The second floor dining room at Kapiolani Medical Center for Women and Children was packed with celebrants enjoying the decorations, dinner and entertainment last week.
Adults and kids were enthralled with Greg Gabaylo's pro bono performance, which showed why he's described as the world's fastest juggler. He went from balls, eggs and hoops to machetes, juggling them with an apple while taking bites from it.
Kawaiahao School volunteers helped children decorate bags for gifts and do various crafts.
Maui firefighter Vince Steves was in a craft room with his 6-year-old daughter, Jacquline, diagnosed with bone cancer in April.
"She was in a lot of pain all the time," he said. "They couldn't figure it out until we came here (to Kapiolani)."
His wife, Annette, was home with their second daughter, Dominque, 9. The two have been going back and forth from Maui, he said.
"It's really crazy," Steves said, adding that they stay at the Ronald McDonald House in Honolulu.
Dr. John Lederer, president of the Hawaii Children's Cancer Foundation, said the annual party gives children with cancer an opportunity to celebrate Christmas in a normal way.
It's "a little respite" from one to two years of chemotherapy and radiation, said Lederer, medical director of Queen's Nae'a Radiology Department.
GEORGE F. LEE / GLEE@STARBULLETIN.COM
"It helped my family a lot and helped a lot of families with medical bills."
The 8-year-old had leukemia at age 5 and decided to give back by raising money for the Hawaii Children's Cancer Foundation
Kaela Teho, 8, who said she "used to have leukemia" when she was 5, decided to trick-or-treat for money for the foundation instead of candy two years ago.
"It helped my family a lot and helped a lot of families with medical bills," she said.
She collected $417 last year on her own and this year, with help from 'Iolani classmates and others, raised $9,582 for the foundation.
The foundation last year provided more than $200,000 in assistance to Hawaii families with children diagnosed with cancer.

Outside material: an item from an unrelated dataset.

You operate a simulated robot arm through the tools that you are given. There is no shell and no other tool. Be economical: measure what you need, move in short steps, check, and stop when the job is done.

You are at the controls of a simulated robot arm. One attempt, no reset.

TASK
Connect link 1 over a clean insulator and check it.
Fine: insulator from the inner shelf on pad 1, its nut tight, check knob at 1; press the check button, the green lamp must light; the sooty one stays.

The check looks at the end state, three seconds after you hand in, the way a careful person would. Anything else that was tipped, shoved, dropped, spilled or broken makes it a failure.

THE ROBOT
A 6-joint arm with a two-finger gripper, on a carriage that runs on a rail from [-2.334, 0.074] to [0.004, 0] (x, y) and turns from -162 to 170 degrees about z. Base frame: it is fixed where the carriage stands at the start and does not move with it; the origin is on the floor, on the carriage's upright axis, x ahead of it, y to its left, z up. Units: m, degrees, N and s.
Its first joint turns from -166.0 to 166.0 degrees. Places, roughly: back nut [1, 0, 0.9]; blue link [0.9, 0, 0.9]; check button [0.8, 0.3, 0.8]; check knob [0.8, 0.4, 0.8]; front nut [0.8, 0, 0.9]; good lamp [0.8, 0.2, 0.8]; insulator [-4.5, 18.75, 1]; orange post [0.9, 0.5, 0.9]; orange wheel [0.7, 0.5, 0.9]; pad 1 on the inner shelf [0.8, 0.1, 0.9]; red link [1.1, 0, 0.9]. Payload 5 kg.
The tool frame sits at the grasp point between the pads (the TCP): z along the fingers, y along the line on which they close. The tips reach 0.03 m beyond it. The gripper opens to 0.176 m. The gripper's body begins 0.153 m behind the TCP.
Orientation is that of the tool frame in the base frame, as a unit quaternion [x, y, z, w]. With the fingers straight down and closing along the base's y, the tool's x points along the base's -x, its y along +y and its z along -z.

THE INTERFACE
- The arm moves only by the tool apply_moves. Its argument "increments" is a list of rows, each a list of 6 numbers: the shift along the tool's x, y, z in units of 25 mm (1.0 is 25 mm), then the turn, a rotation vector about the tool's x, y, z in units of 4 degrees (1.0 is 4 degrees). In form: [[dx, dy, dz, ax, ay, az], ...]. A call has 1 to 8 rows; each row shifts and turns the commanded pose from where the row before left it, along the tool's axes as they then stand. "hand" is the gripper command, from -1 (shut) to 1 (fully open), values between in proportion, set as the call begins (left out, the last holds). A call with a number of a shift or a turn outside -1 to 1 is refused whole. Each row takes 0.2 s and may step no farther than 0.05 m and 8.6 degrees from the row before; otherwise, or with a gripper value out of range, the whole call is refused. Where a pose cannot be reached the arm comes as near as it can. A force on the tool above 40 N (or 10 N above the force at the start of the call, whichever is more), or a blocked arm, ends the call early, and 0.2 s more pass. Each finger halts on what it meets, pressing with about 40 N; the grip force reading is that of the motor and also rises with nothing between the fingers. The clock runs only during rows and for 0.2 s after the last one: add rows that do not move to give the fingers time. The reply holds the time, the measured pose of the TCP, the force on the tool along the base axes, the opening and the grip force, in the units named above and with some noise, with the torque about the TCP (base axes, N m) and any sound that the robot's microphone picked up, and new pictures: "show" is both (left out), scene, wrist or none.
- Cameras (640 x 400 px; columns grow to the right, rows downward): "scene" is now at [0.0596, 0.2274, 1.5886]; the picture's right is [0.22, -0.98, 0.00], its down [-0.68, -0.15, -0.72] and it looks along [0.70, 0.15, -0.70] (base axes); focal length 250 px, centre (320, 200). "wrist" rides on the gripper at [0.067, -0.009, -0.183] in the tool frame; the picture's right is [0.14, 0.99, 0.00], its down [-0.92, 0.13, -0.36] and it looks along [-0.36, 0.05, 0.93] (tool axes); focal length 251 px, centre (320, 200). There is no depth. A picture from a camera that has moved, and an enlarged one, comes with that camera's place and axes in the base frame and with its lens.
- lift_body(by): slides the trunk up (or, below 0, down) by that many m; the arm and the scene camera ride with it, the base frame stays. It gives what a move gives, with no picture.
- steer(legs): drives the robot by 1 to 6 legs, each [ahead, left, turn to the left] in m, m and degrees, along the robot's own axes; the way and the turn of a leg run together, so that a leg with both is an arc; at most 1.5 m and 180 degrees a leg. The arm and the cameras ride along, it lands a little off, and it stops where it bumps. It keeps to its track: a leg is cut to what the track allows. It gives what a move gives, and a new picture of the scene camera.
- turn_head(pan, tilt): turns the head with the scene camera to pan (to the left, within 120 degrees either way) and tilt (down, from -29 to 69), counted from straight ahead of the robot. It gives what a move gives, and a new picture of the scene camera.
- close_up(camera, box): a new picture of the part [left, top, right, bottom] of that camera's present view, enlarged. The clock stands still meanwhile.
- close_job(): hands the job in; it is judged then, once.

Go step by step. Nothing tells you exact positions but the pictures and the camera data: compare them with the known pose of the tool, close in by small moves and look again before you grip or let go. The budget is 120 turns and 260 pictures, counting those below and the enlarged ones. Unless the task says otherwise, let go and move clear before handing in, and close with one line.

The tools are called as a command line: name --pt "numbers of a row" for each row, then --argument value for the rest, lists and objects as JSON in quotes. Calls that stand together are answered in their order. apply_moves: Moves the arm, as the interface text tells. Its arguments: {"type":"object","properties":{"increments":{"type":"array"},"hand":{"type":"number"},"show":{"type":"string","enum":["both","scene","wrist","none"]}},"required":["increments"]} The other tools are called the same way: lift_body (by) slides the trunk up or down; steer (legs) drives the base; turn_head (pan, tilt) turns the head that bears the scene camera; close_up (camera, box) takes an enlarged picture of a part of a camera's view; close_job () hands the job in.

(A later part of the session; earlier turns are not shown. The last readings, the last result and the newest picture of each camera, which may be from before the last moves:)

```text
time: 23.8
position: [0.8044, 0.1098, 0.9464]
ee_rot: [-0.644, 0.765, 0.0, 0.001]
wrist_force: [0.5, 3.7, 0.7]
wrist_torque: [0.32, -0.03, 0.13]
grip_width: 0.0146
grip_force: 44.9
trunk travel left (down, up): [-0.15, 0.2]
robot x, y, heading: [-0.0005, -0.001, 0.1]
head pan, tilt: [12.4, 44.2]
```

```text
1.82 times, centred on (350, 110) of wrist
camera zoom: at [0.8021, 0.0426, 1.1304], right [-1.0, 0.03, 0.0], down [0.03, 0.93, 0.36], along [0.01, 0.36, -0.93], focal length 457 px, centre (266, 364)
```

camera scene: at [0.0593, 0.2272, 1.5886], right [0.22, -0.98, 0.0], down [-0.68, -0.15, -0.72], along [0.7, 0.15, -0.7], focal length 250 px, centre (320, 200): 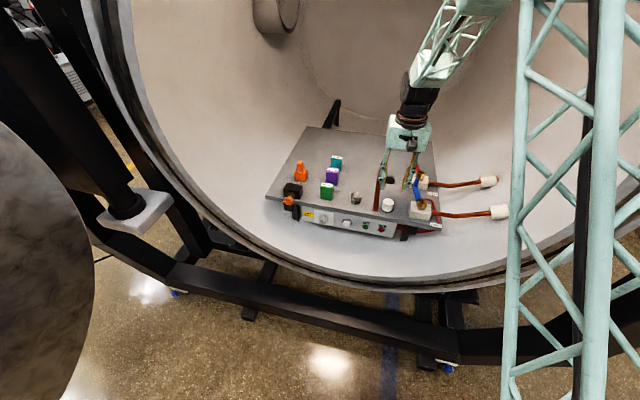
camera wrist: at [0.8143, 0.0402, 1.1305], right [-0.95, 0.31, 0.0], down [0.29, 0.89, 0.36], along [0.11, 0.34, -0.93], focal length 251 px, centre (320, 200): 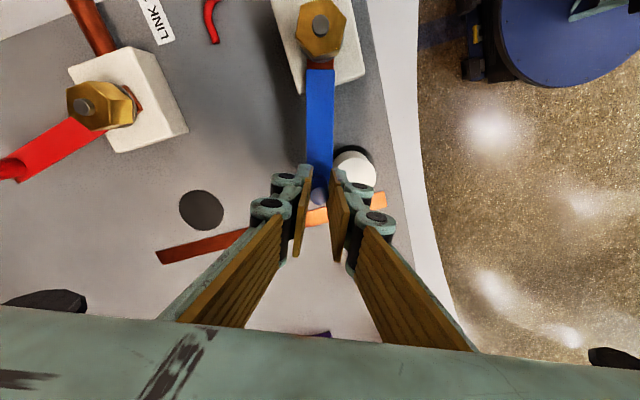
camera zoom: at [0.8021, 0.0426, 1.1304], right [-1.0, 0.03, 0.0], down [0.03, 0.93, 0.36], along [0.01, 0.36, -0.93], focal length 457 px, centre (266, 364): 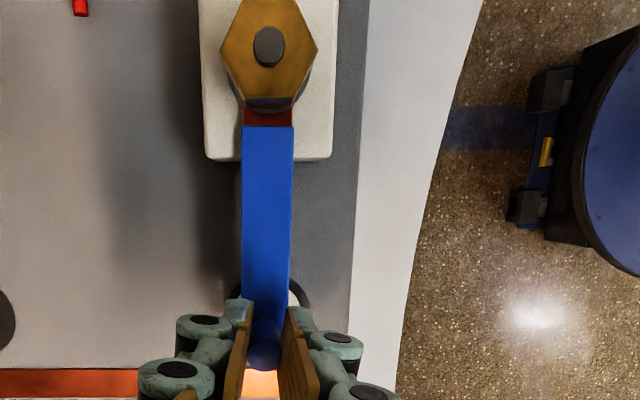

It also provides comfort, support and information for the children and families.
Kaela's 4-year-old sister, Lily, and parents, Kendis and Matt, were at the party helping with festivities. "She's already talking about (collecting money) next year," Kendis Teho said.

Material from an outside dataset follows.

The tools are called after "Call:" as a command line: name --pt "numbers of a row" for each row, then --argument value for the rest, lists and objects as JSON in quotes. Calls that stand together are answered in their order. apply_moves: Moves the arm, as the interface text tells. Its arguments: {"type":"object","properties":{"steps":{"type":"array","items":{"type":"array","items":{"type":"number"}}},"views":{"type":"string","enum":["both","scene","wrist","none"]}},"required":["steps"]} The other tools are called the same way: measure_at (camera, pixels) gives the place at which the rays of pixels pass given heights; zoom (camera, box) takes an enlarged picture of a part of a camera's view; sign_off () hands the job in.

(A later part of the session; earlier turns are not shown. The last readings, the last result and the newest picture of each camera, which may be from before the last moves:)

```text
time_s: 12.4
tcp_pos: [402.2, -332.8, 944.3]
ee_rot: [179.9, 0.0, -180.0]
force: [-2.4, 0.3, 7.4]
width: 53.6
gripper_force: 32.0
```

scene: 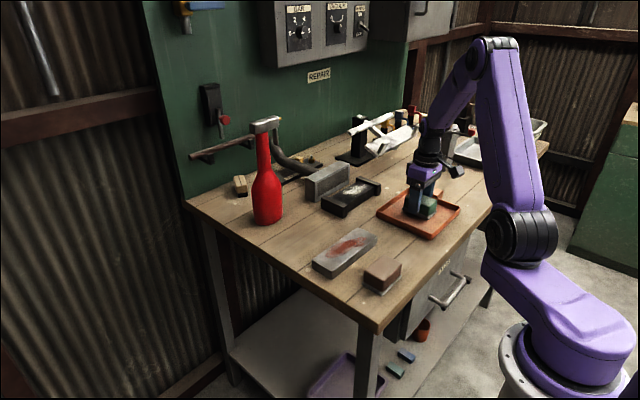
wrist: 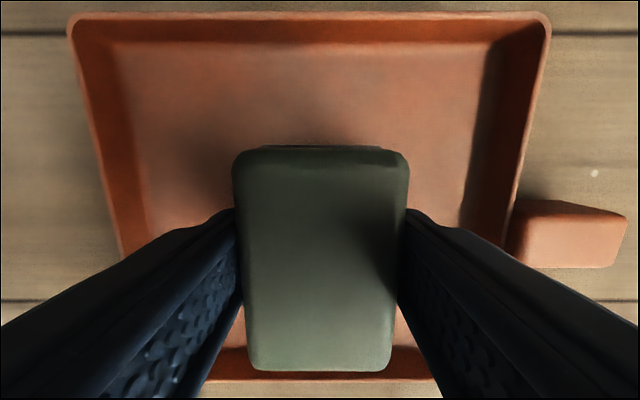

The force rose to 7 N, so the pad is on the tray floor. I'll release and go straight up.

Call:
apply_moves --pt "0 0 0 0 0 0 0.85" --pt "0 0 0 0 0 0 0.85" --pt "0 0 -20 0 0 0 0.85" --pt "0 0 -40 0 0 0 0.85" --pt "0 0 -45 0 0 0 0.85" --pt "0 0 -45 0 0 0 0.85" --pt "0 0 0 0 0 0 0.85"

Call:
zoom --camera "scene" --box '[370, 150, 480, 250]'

She said Kaela finished 2 1/2 years of chemotherapy treatments in September. The HCCF helped them with the mortgage on their Kaimuki home and other expenses when they were caring for their daughter and couldn't work, she said. She is a dietitian and her husband is a real estate analyst, she said. Both are self-employed.
Kendis Teho said the foundation's financial assistance program is the only one of its kind in the state. It's supported by grants and donations.
Marius and Nalani Almarza of Ewa Beach said they're trying to get the Department of Education to establish services for kids with cancer because they're not included in the special education system.
"Parents who have children going to school not only have to fight cancer disease but have to fight the DOE system to get services," he said.
He said he and his wife are trying to educate the DOE about the needs for children who might have learning disabilities after treatment for cancer.